***** Document excerpt *****

A primeira coisa que as pessoas repararam foi o som.
Não o silêncio habitual do inverno, mas um silêncio mais duro, como se o próprio ar tivesse engrossado durante a noite. Em Chicago, os candeeiros de rua brilhavam sobre passeios vazios na hora de ponta, e o hálito transformava-se em geada no instante em que saía de um cachecol. Em Berlim, as portas do elétrico abriam-se para plataformas onde ninguém falava, toda a gente a percorrer a mesma manchete no telemóvel. Por toda a América do Norte e pela Europa, os mapas meteorológicos ficaram roxos e depois pretos.
Os meteorologistas começaram a usar palavras que normalmente deixam nos manuais. “Anomalia.” “Disrupção.” “Sinal sem precedentes.” O vórtice polar - esse anel distante de ventos gelados a girar bem acima do Ártico - tinha saído da sua “faixa”. Não em fevereiro, quando esperamos o pior frio com resignação. Em janeiro, quando o inverno costuma assentar numa rotina que conseguimos suportar.
Agora, há uma pergunta a pairar sobre milhões de pessoas a olhar para esses mapas: quão mau isto pode ficar?
Um vórtice polar que não se comporta como os outros
Nas imagens de satélite, o vórtice polar parece quase bonito: uma coroa rodopiante de ar frio a circular o topo do planeta. Na maioria dos anos, mantém-se preso no lugar, a fazer o seu trabalho brutal muito acima do Ártico, longe da sua porta de casa. Desta vez, o remoinho começou a oscilar, a esticar-se como caramelo puxado e a derramar ar ártico para sul, para zonas que não estão minimamente preparadas.

***** Data block *****

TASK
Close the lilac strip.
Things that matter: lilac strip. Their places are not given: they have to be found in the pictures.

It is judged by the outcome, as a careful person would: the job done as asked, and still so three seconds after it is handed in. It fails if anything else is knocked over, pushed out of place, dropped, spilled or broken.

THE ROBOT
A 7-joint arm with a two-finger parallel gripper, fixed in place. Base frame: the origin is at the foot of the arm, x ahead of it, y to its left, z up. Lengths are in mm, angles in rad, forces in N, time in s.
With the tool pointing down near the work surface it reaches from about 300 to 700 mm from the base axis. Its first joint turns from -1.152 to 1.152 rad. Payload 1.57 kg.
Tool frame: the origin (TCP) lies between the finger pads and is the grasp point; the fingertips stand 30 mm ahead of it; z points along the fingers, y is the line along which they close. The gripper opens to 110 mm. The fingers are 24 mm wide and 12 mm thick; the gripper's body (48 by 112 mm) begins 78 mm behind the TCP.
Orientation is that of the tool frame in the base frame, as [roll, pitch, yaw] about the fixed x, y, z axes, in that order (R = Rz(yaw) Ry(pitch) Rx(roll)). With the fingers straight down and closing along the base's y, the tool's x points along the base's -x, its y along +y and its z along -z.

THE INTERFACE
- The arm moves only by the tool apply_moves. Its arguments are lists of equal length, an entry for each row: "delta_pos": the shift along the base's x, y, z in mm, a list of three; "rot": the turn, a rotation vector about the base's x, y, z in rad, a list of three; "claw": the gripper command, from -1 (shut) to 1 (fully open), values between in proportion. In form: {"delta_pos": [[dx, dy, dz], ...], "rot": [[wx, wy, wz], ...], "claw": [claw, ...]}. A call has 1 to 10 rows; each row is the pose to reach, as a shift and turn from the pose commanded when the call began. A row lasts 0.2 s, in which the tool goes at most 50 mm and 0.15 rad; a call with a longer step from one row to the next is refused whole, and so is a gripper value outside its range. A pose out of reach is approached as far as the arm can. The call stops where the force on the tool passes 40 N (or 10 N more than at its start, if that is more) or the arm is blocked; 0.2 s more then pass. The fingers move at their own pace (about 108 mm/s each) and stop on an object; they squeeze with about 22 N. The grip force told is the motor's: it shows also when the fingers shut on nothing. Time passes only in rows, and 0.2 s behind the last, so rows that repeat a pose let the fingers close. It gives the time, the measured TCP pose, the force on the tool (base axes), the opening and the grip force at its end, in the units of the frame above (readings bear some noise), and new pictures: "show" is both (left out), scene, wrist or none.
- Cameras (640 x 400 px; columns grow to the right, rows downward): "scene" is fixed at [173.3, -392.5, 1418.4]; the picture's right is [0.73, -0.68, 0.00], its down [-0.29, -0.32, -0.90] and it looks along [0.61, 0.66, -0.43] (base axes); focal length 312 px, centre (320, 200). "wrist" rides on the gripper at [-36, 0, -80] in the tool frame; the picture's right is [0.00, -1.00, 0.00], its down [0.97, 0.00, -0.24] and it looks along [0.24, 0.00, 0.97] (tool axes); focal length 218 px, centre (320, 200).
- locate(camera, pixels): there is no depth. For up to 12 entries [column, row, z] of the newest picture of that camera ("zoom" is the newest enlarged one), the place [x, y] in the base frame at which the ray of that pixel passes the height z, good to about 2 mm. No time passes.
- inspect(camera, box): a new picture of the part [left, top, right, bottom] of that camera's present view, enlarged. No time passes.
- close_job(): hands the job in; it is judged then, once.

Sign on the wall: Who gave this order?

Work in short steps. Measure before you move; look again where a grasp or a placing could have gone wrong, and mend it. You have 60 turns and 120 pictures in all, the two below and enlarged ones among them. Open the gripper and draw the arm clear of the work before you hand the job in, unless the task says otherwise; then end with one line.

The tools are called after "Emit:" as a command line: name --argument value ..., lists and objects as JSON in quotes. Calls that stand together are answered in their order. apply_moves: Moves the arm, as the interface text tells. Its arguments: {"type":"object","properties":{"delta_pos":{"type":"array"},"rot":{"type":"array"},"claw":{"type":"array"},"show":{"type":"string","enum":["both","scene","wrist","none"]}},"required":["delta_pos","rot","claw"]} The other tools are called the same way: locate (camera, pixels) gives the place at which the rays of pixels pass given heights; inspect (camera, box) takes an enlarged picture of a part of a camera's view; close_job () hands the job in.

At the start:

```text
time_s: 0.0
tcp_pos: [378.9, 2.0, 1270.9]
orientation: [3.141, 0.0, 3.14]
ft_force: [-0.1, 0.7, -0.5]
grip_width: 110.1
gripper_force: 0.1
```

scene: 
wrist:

*****

> Goal A
Copy the part of the document excerpt from the words "Os meteorologistas começaram" through the words "que conseguimos suportar.".
> Goal B
Extend the document excerpt, starting right after its last sentence.

> Task answer A
Os meteorologistas começaram a usar palavras que normalmente deixam nos manuais. “Anomalia.” “Disrupção.” “Sinal sem precedentes.” O vórtice polar - esse anel distante de ventos gelados a girar bem acima do Ártico - tinha saído da sua “faixa”. Não em fevereiro, quando esperamos o pior frio com resignação. Em janeiro, quando o inverno costuma assentar numa rotina que conseguimos suportar.

> Task answer B
Para quem faz previsões, a anomalia não é apenas sobre temperaturas baixas. É sobre timing e intensidade. Janeiro costuma trazer um ritmo conhecido: umas vagas de frio, uma melhoria, uma ou duas tempestades. Este padrão quebra esse ritmo. Os modelos meteorológicos estão a sinalizar combinações estranhas de frio extremo, mudanças súbitas de vento e alterações de pressão que parecem mais o caos do fim da estação do que a rotina de pleno inverno.
Gostamos de pensar que o inverno segue um padrão que os nossos pais e avós reconheceriam. Este vórtice é uma forma silenciosa de dizer: esses padrões estão a começar a rachar.
Em Minneapolis, os números no ecrã não parecem bem reais. Mínimas previstas a cair para valores que se esperariam perto do Círculo Polar Ártico. Sensações térmicas a descer para níveis em que a pele exposta pode congelar em minutos, não em horas. Escolas a discutir se devem fechar antes mesmo de chegar a primeira rajada gelada, porque os sistemas de transporte podem bloquear quando o metal contrai depressa demais.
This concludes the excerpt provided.